Wednesday, 14 February 2018

Dear Ivy...

Dear Ivy,

I was a little concerned when my sixteenth birthday passed and he had yet to show, but it's finally happened. I've met the one. He's not like the other boys I know. The room doesn't fill with deodrant fumes when he walks in. Instead, I smell pomegranites, honey, cinnamon. 

It happened on the way home from school in October. I was walking alone in the dark when I came across him, leaning against the wall in his beat-up leather jacket. His eyes were like the sun. Just one look and I was dazzled. It's all a blur, but we must have gotten to talking because the next thing I knew we were outside my house, his hand touching my neck. He leant in, his teeth grazed my throat, and I know he would have kissed me if it hadn't been for my father appearing at the door.

Every night since I've met him on the road to Castle Street. In the moonlight, he seems carved from marble, shaped by the hands of one of the greats. We kissed beneath fireworks on the fifth of November, the sparks catching on his midnight hair, and in a snowstorm on New Year's Eve. We've had our hiccups of course - he was impervious to hints that he should sneak in my bedroom window when I wanted to show him my prom dress, and the first time I cooked him dinner he had a terrifying allergic reaction and fled into the night - but I truly did believe that things were going well. Now though, he tells me that when March comes he will no longer be able to meet me on this road. I've begged and pleaded for him to explain, to tell me what it was that I did wrong, but he just runs away, disappears into the shadows. Sometimes, he suggests I try another route, down past the cemetery. He swears it'll shave half an hour off my journey, but I like sticking to the lit streets. Do you think if I compromise he'll stay?

Yours sincerely,

Unwitting Protagonist

(Dear Unwitting Protagonist,

You are aware that boys aren't supposed to be edible, right? To be fair to you, loverboy is definitely labouring under the same misconception when it comes to girls. 

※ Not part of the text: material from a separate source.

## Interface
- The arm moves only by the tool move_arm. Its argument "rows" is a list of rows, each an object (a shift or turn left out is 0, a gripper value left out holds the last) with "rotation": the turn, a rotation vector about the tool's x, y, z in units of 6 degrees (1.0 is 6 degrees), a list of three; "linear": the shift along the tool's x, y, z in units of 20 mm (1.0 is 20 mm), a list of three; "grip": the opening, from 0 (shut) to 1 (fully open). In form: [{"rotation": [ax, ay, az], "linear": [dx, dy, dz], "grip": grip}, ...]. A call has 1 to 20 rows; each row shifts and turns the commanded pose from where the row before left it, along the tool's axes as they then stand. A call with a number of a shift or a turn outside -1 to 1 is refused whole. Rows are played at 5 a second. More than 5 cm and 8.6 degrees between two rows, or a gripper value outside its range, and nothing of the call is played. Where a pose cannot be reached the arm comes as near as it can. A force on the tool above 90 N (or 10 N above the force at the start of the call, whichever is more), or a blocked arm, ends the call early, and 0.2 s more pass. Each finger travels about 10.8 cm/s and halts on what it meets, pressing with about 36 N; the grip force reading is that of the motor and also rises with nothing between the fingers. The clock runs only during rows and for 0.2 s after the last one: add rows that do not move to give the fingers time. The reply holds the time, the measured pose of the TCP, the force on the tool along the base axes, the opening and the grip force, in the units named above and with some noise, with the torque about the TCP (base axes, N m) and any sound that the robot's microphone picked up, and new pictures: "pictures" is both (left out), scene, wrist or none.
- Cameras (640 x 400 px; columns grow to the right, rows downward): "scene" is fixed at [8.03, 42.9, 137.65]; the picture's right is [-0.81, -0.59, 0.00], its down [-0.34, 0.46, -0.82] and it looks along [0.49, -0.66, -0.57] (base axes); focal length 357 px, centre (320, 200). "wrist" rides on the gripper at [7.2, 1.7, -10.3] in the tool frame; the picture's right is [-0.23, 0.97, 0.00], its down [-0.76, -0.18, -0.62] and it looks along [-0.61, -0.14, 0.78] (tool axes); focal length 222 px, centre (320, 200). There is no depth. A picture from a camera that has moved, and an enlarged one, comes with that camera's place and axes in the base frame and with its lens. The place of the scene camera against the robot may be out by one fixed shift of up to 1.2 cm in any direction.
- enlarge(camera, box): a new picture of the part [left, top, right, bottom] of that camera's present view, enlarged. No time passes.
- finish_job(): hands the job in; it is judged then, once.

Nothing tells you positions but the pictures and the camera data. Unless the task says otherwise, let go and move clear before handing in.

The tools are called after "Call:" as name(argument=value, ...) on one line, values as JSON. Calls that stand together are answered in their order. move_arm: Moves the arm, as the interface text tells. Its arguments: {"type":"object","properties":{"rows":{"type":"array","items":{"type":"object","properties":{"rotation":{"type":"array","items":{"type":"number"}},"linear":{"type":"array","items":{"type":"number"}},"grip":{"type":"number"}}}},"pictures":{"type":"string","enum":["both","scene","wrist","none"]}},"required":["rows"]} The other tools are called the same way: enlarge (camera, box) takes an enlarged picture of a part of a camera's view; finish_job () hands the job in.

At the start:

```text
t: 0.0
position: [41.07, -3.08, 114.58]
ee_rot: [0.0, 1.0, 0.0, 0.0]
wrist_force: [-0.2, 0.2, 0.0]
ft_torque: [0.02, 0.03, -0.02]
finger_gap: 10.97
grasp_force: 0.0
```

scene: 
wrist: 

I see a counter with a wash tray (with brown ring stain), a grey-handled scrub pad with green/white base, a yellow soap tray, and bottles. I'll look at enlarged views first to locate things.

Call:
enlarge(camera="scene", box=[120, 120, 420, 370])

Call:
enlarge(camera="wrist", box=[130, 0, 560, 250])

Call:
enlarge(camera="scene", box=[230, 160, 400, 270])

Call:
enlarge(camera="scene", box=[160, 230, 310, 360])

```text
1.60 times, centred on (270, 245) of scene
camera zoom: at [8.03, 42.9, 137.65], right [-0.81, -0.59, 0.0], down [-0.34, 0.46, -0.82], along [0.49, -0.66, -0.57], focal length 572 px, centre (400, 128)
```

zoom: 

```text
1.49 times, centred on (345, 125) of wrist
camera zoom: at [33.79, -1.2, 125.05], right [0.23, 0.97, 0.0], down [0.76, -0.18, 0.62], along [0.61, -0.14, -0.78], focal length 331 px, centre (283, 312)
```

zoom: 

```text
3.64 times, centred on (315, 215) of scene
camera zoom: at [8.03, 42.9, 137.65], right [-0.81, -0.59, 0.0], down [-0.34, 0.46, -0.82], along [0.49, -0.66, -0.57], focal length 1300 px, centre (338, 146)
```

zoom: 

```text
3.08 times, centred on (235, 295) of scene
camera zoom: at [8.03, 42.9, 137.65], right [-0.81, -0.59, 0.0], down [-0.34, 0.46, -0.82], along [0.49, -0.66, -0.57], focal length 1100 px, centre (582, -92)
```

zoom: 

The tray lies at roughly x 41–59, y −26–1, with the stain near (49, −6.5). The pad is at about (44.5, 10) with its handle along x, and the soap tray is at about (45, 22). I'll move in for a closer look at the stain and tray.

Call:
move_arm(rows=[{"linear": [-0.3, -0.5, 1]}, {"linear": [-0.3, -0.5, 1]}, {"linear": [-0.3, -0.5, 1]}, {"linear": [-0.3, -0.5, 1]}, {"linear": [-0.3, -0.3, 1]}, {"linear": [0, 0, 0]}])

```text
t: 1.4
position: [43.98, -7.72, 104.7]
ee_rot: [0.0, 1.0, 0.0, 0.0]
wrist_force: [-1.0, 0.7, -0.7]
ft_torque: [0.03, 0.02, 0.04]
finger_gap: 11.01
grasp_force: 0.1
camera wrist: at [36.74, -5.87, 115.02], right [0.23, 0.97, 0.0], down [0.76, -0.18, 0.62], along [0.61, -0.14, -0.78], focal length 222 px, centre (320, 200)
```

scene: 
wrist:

A compromise will not save your first love. In fact a compromise will most likely leave you a bloodless husk on a dark street. He's not leaving you because he wants to, he's doing it because he has no other choice. Think about it, you met him when the nights were drawing in, and he's leaving you just as it gets light again. There's no way to sugarcoat it: the boy's a vampire. I don't know how you could possibly have missed this. It's YA heroine 101. Let's start with the obvious, nothing human has eyes that colour. If they're not brown, blue, green, or grey, you should be asking some questions. Then there's the fact that most guys - let me rephrase that, most human guys - aren't going to try and stick their teeth in your neck ten minutes after meeting you. If they are, you should be running. As for your hiccups, I think you'll find that a mere hint doesn't qualify as permission to cross the threshold into your home. Shocked? You should meet some of the vampires I know down south, they want it in writing. On the allergies front, I'm going to hazard a guess here and say that dish included a substantial amount of garlic. 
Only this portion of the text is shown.